Saturday, May 7, 2011

Poem: Window Washer

If this poem isn't a study in strong verbs, I don't know what is. It appeared in Ted Kooser's American Life in Poetry: Column 318:

I love poems that take pains to observe people at their tasks, and here’s a fine one by Christopher Todd Matthews, who lives in Virginia.

Window Washer 

One hand slops suds on, one
hustles them down like a blind.
Brusque noon glare, filtered thus,
loosens and glows. For five or
six minutes he owns the place,
dismal coffee bar, and us, its
huddled underemployed. A blade,
black line against the topmost glass,
begins, slices off the outer lather,
flings it away, works inward,
corrals the frothy middle, and carves,
with quick cuts, the stuff down,
not looking for anything, beneath
or inside. Homes to the last,
cleans its edges, grooms it for
the end, then shaves it off

and flings it away. Which is
splendid, and merciless. And all
in the wrist. Then, he looks at us.
We makers of filth, we splashers
and spitters. We sitters and watchers.
Who like to see him work.
Who love it when he leaves
and gives it back: our grim hideout,
half spoiled by clarity.

Can you add your own verbs describing movements of the hand?

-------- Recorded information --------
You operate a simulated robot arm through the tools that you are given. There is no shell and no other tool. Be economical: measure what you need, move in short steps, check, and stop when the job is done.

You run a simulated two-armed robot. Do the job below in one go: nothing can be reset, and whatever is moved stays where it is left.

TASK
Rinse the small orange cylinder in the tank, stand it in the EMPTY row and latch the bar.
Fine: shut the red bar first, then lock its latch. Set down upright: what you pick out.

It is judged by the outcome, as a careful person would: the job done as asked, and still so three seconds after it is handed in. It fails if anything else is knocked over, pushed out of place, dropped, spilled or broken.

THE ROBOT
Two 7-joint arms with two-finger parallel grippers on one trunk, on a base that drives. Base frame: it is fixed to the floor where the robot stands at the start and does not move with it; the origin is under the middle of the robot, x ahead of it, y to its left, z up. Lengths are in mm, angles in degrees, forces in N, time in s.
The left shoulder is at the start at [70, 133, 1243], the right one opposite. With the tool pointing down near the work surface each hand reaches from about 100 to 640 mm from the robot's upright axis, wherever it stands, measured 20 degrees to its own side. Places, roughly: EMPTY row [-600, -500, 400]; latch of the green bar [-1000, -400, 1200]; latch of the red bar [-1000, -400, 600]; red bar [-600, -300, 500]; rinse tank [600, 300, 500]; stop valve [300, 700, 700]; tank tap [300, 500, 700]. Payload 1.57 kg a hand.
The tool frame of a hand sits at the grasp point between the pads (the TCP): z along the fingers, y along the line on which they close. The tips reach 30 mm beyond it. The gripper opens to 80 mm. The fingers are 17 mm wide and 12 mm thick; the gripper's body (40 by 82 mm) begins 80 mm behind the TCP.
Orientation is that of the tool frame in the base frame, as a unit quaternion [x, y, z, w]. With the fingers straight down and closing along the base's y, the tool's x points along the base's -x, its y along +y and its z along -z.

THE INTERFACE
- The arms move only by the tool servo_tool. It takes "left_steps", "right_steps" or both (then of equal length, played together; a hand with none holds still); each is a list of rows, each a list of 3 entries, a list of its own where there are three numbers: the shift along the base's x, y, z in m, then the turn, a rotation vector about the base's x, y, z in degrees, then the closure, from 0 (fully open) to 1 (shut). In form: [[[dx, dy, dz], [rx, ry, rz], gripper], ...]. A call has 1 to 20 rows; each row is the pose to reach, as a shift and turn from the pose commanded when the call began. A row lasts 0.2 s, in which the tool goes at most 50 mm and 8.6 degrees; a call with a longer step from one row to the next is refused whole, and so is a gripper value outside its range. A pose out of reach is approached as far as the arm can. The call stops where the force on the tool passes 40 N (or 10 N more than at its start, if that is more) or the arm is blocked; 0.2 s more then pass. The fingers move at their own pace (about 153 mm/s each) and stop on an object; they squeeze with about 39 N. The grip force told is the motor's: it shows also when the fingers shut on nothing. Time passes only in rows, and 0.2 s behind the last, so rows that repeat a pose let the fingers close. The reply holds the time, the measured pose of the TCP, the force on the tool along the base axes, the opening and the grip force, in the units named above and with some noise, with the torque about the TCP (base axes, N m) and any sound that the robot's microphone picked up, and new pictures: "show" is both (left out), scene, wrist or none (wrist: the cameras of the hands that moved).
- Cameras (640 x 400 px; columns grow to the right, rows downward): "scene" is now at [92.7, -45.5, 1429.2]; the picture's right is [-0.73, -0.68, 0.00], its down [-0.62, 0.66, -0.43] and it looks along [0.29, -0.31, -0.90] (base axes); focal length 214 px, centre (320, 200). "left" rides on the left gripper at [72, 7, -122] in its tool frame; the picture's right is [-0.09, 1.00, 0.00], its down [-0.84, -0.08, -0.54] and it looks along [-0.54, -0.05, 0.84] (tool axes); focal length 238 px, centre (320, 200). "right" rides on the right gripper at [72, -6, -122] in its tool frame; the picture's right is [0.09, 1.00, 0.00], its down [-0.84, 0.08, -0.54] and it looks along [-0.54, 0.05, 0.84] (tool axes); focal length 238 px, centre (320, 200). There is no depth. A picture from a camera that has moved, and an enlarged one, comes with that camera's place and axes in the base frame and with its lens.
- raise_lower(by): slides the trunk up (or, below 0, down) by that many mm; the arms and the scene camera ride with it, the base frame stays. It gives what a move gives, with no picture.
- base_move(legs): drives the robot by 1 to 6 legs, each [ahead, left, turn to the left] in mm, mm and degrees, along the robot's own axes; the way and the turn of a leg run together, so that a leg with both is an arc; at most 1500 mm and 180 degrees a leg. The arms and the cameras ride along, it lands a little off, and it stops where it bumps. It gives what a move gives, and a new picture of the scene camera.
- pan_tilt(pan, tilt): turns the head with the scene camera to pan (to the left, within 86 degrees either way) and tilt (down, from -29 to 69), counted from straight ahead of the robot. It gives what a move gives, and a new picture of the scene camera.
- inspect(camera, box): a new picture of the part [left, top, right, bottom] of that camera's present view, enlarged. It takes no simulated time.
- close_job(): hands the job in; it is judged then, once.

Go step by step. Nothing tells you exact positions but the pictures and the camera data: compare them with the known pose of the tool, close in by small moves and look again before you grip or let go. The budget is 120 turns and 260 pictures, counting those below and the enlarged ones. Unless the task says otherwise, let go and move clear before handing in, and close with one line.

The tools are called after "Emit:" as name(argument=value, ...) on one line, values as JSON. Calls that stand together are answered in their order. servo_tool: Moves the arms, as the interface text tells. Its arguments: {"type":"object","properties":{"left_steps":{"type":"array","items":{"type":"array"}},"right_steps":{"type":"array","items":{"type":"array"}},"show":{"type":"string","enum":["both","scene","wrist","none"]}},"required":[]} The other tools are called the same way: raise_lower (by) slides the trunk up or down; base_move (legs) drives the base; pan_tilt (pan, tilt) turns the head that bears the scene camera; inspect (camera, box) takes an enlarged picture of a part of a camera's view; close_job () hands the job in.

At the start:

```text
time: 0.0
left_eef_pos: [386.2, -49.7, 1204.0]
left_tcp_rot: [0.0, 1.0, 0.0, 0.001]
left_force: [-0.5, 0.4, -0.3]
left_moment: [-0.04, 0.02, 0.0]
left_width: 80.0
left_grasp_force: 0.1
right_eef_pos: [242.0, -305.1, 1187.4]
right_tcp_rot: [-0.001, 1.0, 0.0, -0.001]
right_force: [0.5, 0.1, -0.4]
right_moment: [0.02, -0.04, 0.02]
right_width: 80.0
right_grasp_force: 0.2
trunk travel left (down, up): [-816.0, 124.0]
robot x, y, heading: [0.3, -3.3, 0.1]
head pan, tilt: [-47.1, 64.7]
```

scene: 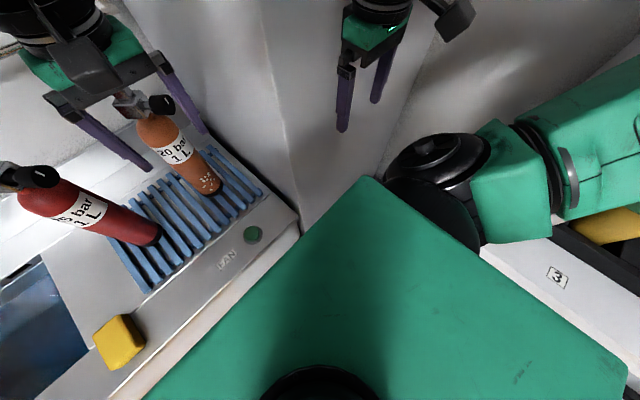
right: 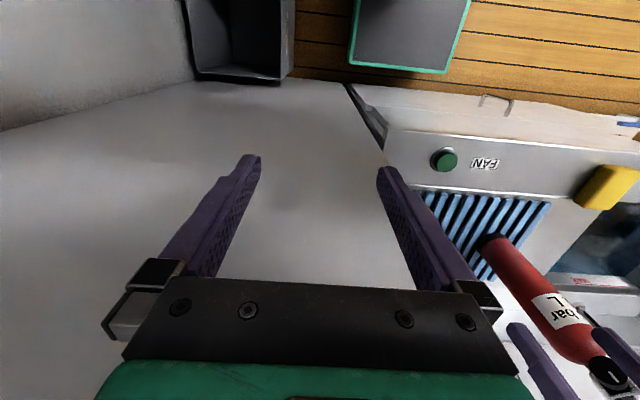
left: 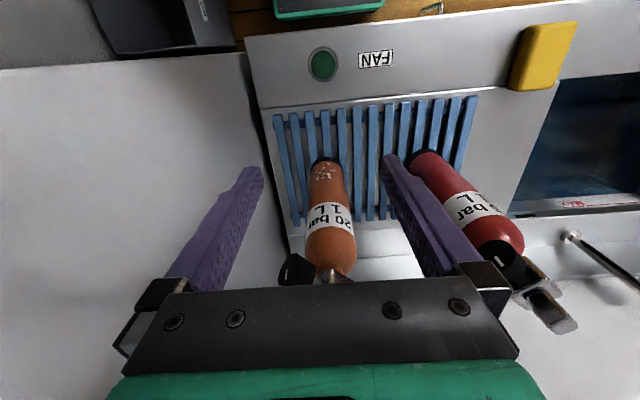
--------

  1. I especially liked the last part of this poem- I loved the entire thing- but kept reading the last bit over and over. What a great poem!

  2. Love the poem. And timely, too. I'm working on a novel translation where strong verbs are a must in English to avoid the verbiage of Spanish.

    In this chapter I have hands that snatch, clamp and smack.